Task requirements =
Extract from the given text the words running from "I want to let" to "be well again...".

Supplied data =
━━━━━━━━━━━━━━━━
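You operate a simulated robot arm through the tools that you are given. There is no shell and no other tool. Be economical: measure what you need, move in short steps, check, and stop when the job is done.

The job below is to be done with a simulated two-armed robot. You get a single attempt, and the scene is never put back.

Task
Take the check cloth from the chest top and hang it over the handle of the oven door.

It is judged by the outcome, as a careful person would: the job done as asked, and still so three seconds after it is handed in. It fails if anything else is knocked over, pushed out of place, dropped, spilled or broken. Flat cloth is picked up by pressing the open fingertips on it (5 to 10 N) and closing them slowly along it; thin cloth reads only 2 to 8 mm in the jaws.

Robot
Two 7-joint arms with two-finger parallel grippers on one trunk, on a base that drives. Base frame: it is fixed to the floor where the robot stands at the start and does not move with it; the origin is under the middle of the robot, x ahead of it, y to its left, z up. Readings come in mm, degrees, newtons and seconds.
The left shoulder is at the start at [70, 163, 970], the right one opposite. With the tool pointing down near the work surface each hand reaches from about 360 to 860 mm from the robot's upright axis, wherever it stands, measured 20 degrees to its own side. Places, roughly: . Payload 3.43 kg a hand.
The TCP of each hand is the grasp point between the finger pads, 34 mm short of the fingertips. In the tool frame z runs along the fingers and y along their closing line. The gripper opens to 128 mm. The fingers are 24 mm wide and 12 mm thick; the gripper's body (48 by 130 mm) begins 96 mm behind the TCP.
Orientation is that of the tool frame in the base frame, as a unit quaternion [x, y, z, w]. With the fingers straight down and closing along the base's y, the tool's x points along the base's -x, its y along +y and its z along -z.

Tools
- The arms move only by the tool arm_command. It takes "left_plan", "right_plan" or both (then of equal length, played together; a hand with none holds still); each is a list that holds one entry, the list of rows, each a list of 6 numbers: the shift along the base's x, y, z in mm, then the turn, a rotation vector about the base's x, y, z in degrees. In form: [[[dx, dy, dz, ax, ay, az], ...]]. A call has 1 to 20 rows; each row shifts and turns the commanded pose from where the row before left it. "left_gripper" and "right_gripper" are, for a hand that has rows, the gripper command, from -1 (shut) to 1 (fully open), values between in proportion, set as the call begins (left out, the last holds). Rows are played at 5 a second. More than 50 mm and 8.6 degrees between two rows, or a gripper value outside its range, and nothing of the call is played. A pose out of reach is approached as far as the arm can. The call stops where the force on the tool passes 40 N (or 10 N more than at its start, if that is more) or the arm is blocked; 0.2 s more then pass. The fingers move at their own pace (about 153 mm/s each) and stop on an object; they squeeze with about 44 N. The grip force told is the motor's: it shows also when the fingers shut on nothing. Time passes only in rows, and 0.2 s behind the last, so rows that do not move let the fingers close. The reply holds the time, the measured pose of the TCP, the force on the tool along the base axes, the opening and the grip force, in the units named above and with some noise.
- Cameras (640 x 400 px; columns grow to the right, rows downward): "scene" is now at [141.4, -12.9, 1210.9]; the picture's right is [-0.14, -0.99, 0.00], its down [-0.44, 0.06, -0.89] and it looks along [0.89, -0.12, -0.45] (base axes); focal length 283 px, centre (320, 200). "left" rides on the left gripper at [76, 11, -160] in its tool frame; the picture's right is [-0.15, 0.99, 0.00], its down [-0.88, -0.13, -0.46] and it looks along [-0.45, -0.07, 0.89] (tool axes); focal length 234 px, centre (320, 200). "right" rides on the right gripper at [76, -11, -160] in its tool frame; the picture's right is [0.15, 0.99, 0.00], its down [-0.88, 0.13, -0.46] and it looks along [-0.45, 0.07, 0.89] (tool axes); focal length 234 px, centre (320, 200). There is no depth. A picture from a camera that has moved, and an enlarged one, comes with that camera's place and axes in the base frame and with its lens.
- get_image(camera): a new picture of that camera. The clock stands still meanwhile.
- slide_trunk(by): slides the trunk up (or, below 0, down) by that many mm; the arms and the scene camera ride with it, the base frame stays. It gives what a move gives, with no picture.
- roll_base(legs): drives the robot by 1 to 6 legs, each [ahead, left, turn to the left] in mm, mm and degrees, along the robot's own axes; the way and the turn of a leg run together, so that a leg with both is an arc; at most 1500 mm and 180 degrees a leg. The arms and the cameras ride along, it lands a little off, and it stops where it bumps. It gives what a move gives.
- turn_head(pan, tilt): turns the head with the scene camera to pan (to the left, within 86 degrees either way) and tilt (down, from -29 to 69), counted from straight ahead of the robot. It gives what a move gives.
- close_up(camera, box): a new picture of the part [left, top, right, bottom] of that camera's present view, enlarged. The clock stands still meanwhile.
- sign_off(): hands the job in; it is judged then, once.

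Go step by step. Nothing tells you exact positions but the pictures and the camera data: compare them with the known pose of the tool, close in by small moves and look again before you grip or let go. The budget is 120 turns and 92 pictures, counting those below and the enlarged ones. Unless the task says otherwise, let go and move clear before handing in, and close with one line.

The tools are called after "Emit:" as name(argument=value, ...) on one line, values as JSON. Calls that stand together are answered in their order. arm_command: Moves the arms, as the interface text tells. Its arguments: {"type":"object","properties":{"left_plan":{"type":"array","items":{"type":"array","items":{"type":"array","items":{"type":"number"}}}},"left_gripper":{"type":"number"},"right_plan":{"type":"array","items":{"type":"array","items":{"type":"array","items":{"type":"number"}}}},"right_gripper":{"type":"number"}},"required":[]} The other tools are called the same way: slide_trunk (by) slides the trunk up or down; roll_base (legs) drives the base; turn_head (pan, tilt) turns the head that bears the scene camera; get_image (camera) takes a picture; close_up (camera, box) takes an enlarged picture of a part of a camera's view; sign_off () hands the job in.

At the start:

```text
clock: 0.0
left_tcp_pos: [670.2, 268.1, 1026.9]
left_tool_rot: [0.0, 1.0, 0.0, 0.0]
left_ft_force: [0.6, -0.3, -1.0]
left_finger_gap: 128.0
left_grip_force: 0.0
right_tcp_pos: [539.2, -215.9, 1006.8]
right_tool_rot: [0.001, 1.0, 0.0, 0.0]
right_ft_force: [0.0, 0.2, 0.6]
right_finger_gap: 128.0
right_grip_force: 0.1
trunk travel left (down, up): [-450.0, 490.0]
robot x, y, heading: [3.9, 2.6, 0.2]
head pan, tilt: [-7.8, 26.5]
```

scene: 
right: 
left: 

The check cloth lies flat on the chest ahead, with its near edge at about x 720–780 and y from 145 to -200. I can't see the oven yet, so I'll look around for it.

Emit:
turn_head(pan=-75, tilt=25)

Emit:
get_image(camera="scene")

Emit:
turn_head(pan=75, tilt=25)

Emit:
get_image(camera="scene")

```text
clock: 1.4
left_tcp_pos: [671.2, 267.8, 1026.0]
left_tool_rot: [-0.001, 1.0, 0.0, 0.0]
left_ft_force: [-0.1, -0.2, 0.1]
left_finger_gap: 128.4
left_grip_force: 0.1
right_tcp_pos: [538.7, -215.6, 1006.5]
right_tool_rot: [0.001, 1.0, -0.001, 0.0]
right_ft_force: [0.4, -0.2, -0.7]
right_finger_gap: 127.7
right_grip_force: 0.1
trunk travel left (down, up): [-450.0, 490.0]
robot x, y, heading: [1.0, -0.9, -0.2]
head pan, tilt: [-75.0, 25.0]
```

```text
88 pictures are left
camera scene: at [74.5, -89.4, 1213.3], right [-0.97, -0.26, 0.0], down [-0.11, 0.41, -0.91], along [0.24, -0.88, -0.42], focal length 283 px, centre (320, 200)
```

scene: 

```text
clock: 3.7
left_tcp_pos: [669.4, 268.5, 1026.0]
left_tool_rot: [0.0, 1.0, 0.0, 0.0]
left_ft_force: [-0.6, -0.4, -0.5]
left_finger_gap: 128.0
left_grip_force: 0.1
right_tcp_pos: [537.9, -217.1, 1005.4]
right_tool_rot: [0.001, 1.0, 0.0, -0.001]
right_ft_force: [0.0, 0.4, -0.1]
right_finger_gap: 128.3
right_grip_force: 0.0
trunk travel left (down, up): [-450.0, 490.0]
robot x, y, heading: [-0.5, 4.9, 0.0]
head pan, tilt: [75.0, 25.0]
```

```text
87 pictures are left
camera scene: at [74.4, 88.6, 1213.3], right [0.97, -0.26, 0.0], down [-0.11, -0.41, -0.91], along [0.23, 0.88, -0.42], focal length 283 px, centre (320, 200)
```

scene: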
━━━━━━━━━━━━━━━━
Given text =
Thursday 15 January 2009

I want to let go...

I am trying to understand what happened. How everything around me came crashing down, and relationships of old were uprooted brutally, torn and wrangled into a mess irrepairable from where I see it right now...

How words destruct so tragically is something my mind at the moment feels at a loss to put its arms around, in hopes to understand, perhaps even remotely?

Im left struggling in between, my heart pulled in every direction there is, not knowing how to pacify the pain struck out to one, and not hurt the other by feeling deserted in ''their'' time of need. Everyones time of need has come together at the same time, and im lost in the middle trying to divide myself fairly... my heart is feeling crushed... the rips are resounding louder and louder, and im unable to latch on to the right approach, with which I could perhaps heal everyone, and all will be well again...

Damage wrought now, is leaving me even more alone than I thought I already was... my words getting more lonely as I write... not a soul left around to hear my pain... the one who truly heard me, has been struck too hard, too deep, that I must let go of him, for his sake... and speak to myself alone here on...
━━━━━━━━━━━━━━━━
Task output =
I want to let go...

I am trying to understand what happened. How everything around me came crashing down, and relationships of old were uprooted brutally, torn and wrangled into a mess irrepairable from where I see it right now...

How words destruct so tragically is something my mind at the moment feels at a loss to put its arms around, in hopes to understand, perhaps even remotely?

Im left struggling in between, my heart pulled in every direction there is, not knowing how to pacify the pain struck out to one, and not hurt the other by feeling deserted in ''their'' time of need. Everyones time of need has come together at the same time, and im lost in the middle trying to divide myself fairly... my heart is feeling crushed... the rips are resounding louder and louder, and im unable to latch on to the right approach, with which I could perhaps heal everyone, and all will be well again...